January 2015 Phoenix Financial Group Success Stories posted by 941-Help
Business and individuals names have been hidden to protect client privacy.
Mr. Client came on board with Phoenix Financial in the midst of a nightmare situation with an aggressive revenue officer in the Denver IRS office. The client’s business, although it appeared in title to be a sole proprietorship, had been setup years prior as an S-Corporation. Therefore there were several years of missing 1120-S returns, as well as 1040 personal income tax returns. Mr. Client had worked with a prior enrolled agent and a CPA in the Denver area and paid substantial fees, but no progress was ever made on his case.
By the time Phoenix Financial came into contact with Mr. Client, the revenue officer was threatening seizure of the business assets. We filed appeals on the proposed seizure action, and Phoenix assisted the client getting all of the missing tax returns prepared and filed, bringing the business and personal accounts into full filing compliance. Despite the filing compliance, the revenue officer continued to pursue seizure, stating that the business was not viable and would not remain compliant. Phoenix countered these arguments by setting the client up with ADP’s payroll services, strengthening the argument that the business would remain in full compliance in the future.

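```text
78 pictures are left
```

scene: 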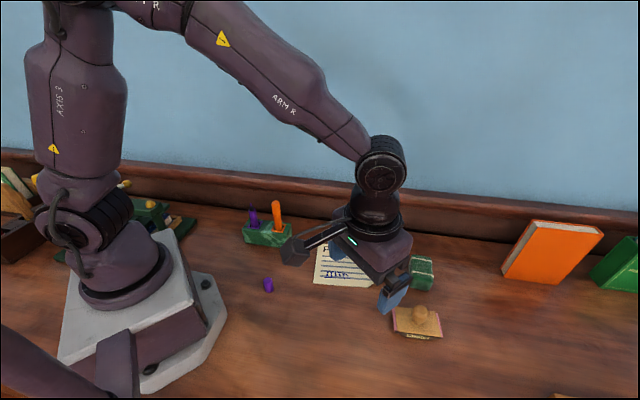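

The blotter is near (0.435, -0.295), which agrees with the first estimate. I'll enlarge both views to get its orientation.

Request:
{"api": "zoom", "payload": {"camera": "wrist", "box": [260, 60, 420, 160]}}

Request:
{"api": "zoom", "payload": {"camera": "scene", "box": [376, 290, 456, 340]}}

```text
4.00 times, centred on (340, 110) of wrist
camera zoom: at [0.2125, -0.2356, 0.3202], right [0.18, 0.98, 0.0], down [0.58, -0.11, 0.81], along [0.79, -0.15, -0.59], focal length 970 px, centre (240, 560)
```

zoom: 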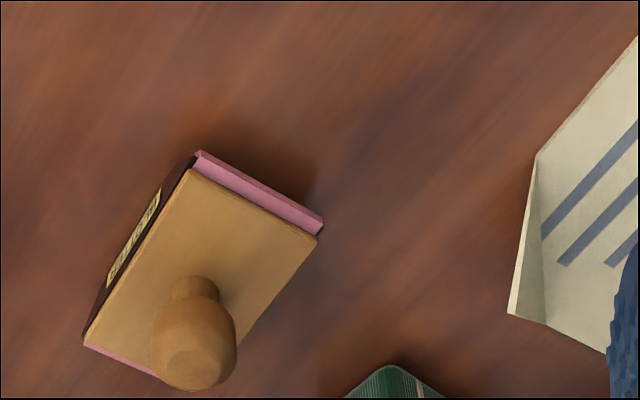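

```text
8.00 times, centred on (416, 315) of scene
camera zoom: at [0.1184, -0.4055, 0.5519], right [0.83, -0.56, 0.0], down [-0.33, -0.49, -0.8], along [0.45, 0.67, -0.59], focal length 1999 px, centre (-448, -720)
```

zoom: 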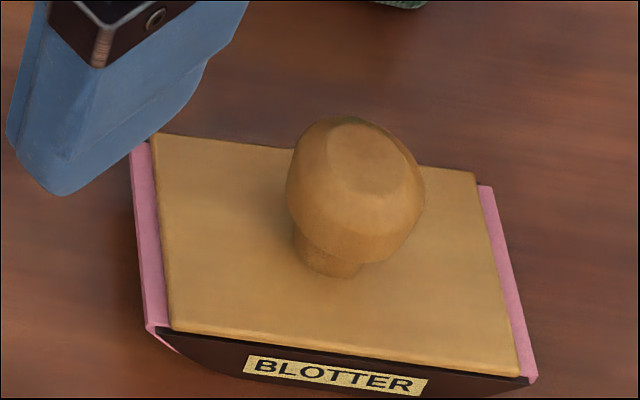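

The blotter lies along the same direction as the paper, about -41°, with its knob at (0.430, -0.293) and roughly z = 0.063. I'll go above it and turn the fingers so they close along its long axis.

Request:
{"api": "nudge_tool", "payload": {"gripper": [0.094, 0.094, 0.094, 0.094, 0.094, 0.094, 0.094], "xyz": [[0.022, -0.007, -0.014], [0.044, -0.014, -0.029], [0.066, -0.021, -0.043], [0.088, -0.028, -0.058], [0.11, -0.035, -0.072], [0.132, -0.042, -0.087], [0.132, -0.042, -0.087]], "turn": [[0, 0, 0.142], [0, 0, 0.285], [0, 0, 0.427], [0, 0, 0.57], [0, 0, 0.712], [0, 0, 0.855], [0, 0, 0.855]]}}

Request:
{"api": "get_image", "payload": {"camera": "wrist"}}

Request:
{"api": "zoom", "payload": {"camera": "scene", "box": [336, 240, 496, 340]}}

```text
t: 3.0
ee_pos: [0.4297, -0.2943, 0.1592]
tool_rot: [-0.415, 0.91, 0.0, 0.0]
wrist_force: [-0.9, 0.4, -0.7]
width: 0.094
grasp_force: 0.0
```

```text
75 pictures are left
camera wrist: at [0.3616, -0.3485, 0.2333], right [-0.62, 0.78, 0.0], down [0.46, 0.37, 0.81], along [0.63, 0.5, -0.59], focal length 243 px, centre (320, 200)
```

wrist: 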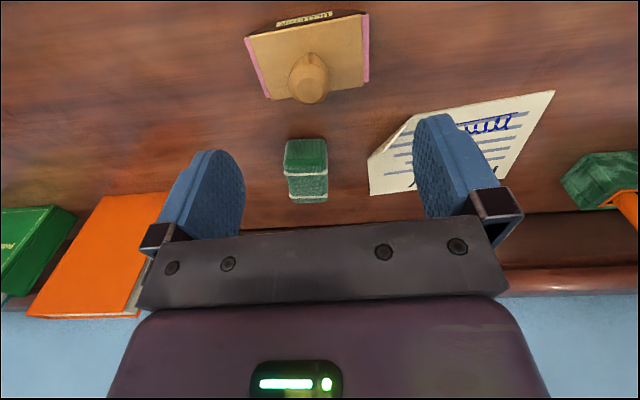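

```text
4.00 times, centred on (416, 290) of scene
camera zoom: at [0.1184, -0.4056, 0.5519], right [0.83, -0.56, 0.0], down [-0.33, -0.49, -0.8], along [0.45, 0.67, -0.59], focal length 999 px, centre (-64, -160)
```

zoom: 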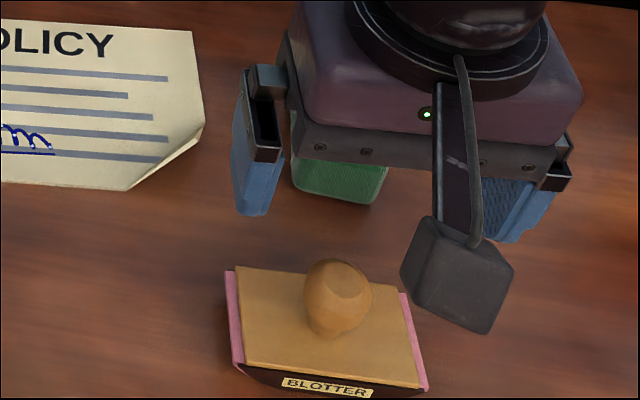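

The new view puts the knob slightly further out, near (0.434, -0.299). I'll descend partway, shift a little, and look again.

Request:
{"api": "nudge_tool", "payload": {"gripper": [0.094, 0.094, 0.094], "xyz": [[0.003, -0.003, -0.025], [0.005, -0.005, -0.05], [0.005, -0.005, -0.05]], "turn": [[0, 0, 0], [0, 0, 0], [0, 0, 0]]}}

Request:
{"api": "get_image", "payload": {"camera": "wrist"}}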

After several rounds of Collection Due Process and CAP appeals, we were able to save the client’s business from seizure and arrange a formal installment agreement that was affordable for the client. We also negotiated that the personal case be placed into Currently Not Collectible status due to several health issues that the family experienced with Mr. Barnes’ wife and infant children. These resolutions enabled Mr. Barnes to continue to operate his business and provide from his family. The CNC resolution also resulted in the release of a garnishment on Mrs. Barnes’ wages at her place of employment.
Client, Inc. had been in IRS collections for 941 payroll taxes for several months. Mr. Client and his business partner had both been assessed with the IRS Trust Fund Recovery Penalty, which made them personally responsible for the employee portion of the 941 taxes owed. To complicate matters, Mr. Client also was recently divorced. During the splitting of assets, it was agreed that the client’s ex-wife would refinance their jointly purchased residence, and pay him $70,000 to cover his share of the equity in the home. Right before the client hired Phoenix Financial Group, the IRS moved forward and filed a personal tax lien against Mr. Client, which attached to the residence and caused the ex-wife’s refinance to be cancelled.

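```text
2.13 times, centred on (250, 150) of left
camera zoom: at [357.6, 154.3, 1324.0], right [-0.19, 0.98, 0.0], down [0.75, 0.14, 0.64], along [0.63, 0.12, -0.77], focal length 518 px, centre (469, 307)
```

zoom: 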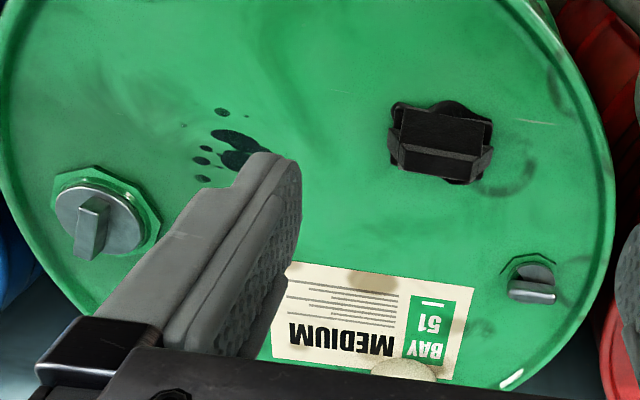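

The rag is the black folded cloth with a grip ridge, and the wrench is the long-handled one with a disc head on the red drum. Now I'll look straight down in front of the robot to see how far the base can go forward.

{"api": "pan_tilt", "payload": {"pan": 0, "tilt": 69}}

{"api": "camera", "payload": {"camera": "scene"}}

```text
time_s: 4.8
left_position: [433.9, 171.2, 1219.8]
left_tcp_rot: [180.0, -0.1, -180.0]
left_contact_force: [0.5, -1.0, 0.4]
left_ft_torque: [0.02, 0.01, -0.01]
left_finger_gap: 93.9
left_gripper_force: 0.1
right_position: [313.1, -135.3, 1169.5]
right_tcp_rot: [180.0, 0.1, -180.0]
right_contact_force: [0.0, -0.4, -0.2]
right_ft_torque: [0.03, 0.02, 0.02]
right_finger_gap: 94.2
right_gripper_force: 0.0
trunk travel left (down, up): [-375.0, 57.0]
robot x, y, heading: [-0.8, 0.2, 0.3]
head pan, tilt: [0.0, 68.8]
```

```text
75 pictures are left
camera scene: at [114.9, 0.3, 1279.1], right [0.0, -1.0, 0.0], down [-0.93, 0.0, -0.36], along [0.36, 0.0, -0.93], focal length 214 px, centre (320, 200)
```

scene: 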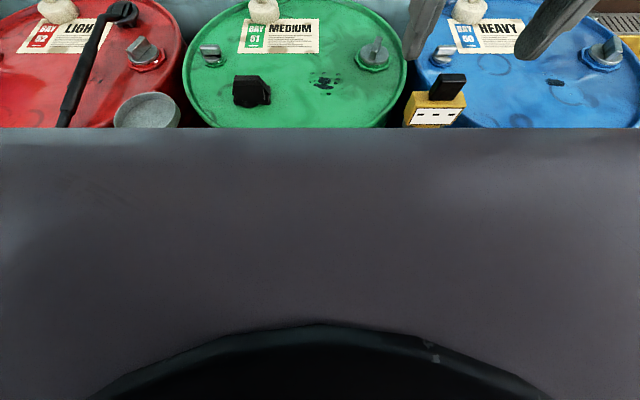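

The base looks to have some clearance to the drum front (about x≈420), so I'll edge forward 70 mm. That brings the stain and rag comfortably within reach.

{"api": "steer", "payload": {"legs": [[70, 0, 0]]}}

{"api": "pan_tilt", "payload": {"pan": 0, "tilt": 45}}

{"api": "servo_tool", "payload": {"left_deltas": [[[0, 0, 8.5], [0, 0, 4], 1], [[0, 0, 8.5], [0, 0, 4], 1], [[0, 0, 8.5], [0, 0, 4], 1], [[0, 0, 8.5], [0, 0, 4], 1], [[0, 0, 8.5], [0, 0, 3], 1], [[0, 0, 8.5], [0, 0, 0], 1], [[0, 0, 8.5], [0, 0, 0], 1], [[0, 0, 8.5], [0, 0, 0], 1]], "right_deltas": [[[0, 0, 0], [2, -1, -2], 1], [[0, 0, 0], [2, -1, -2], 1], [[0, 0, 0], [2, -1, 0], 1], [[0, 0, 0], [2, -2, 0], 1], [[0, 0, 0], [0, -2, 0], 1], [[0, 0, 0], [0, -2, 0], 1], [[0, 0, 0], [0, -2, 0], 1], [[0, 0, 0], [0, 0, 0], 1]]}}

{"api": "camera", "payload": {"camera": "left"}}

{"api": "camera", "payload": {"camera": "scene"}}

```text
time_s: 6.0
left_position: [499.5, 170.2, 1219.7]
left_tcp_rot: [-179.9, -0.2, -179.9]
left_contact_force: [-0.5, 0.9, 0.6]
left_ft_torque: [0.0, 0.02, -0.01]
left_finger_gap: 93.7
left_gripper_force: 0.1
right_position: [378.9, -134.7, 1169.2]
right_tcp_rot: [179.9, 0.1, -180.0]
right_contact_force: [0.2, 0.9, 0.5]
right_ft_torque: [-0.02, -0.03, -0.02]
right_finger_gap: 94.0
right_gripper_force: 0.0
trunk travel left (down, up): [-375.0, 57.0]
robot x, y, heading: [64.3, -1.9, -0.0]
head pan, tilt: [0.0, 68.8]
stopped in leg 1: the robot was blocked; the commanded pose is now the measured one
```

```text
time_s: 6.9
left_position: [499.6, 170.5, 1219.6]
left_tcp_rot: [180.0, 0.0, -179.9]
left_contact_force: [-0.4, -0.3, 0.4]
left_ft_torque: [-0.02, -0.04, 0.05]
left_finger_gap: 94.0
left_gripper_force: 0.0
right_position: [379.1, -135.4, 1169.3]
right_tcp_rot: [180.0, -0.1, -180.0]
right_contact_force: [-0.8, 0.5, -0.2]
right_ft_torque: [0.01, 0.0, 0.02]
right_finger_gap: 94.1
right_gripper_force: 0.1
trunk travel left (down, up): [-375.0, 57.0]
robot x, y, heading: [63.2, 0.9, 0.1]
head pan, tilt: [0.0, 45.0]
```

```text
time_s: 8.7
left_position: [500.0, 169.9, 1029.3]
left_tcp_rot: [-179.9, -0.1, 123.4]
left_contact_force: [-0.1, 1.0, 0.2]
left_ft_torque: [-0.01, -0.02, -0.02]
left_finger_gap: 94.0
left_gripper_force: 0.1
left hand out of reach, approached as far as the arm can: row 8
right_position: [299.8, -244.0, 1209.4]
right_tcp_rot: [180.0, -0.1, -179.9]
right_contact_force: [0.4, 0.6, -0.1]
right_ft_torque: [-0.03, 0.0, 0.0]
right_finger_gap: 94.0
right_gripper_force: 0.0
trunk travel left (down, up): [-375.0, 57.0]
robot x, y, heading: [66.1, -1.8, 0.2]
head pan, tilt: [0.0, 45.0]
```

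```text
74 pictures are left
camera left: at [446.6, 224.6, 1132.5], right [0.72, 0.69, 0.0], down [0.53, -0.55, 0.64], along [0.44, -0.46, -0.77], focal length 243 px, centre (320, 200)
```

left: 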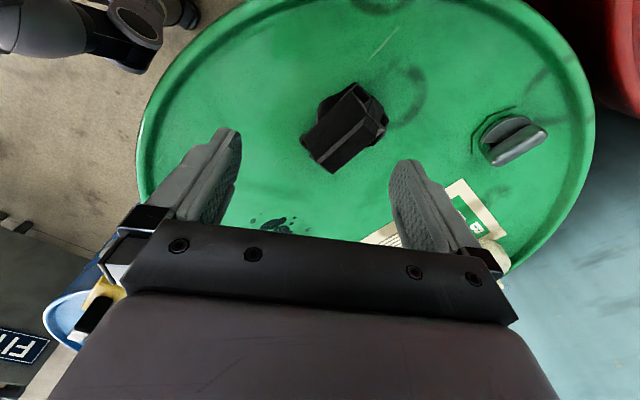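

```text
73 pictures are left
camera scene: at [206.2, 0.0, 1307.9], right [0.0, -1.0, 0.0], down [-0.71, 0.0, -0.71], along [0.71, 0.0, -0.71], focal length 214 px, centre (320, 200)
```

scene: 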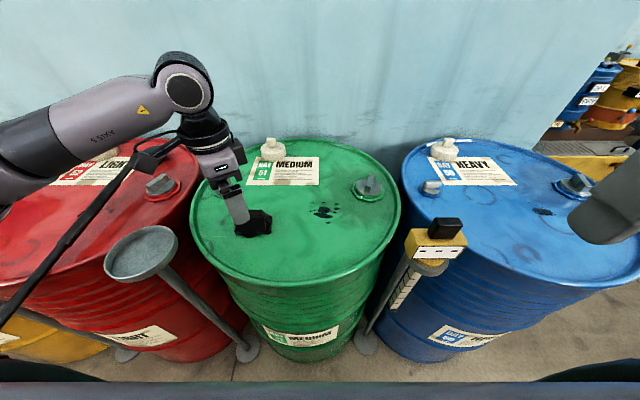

By expediting the submission of Form 14135 – Application for Certificate of Discharge of Property From Federal Tax Lien – and aggressively following up on the submission, PFG was able to make arrangements with the IRS lien advisory unit to have the government agree to withdrawal the Federal Tax lien in exchange for Mr. Client’s share of the equity from his home. The urgency of the situation was also indicated to the Taxpayer Advocate Service, which helped to initiate contact directly with the assigned lien officers, and expedite the case despite the lien desk’s first-come, first-serve approach.
This resolution not only allowed Mr. Client to use his home equity to make a substantial payment toward his trust fund tax liability, but it satisfied the lenders and underwriters associated with the transaction, and resulted in the ex-wife being able to move forward with full ownership of the home without any Federal Tax lien concerns. This was a win for all parties involved.

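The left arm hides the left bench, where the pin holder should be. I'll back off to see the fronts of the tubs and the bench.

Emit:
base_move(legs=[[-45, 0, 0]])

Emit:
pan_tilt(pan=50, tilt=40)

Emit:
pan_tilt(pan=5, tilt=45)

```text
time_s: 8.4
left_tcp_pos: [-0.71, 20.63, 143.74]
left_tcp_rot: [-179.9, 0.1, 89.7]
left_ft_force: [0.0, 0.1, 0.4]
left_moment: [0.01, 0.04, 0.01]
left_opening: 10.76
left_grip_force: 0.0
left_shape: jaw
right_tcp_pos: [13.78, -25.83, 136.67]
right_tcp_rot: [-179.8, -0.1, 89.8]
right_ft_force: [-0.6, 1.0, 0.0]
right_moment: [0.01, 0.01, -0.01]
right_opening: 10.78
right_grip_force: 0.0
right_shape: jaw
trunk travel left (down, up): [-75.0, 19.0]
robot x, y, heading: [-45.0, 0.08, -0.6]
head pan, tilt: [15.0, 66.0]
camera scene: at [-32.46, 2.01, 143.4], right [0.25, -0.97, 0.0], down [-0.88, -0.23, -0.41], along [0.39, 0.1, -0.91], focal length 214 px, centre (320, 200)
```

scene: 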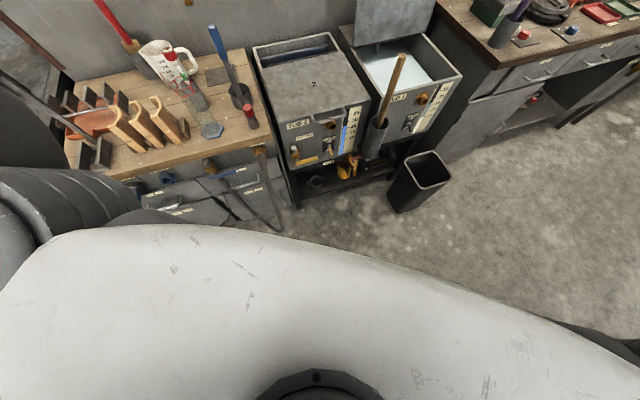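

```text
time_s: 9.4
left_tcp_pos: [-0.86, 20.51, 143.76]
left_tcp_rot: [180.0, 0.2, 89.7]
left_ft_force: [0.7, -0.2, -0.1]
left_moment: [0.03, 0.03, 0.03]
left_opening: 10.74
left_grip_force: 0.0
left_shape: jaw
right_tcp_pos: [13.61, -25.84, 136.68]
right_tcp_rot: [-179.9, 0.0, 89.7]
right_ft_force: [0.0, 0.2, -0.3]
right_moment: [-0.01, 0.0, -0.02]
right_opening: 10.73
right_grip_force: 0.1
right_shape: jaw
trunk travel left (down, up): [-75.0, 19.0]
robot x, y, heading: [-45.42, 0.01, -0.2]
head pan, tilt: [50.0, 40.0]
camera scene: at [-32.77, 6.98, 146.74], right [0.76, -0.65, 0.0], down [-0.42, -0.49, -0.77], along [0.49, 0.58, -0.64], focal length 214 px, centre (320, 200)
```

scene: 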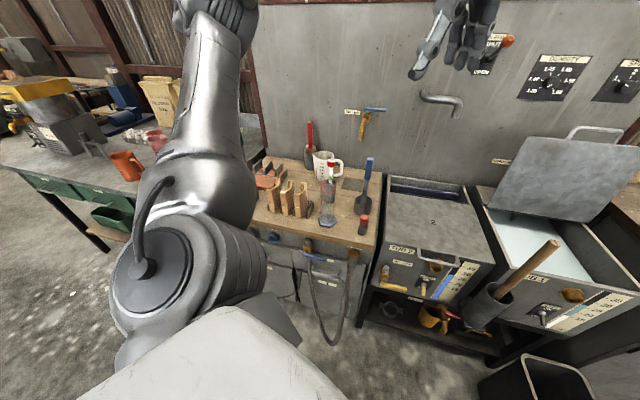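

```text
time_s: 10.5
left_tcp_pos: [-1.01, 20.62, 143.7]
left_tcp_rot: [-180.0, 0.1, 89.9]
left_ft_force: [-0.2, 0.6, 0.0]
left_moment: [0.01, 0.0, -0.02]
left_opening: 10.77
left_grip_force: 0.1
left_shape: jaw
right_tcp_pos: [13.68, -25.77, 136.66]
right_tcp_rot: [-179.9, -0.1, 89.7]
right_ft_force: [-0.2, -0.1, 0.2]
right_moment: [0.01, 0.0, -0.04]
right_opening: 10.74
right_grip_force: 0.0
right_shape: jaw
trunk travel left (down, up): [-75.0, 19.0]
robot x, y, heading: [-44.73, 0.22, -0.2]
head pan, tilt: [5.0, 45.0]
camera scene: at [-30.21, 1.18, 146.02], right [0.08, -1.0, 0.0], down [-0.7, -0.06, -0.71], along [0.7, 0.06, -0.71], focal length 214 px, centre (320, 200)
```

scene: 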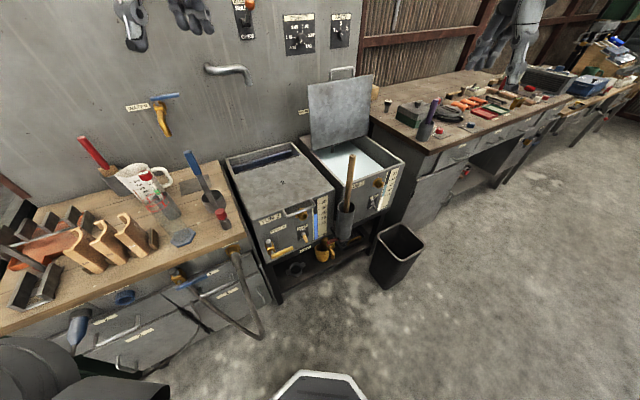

Mr. Client’s corporation was also able to reach an agreement with IRS appeals for a formal installment agreement to address the remainder of the unpaid 941 taxes.
Client accrued tax liability on two businesses in the amount of $70,000. Business closed and Revenue Officer filed transferee liens for $70 against a property she owned personally but which the business rented from her because the mortgage payments were being made directly from the business accounts. Revenue Officer was getting ready to seize the building.
Enrolled Agent fought the transferee lien filing based on the fact that she claimed the income as rental income on her 1040 returns and won. All transferee liens were released.
Enrolled Agent successfully negotiated $16,847 in late filing, late payment and failure to deposit penalties abated for 12/2007 – 9/2008 due to death in the family that caused an undue hardship.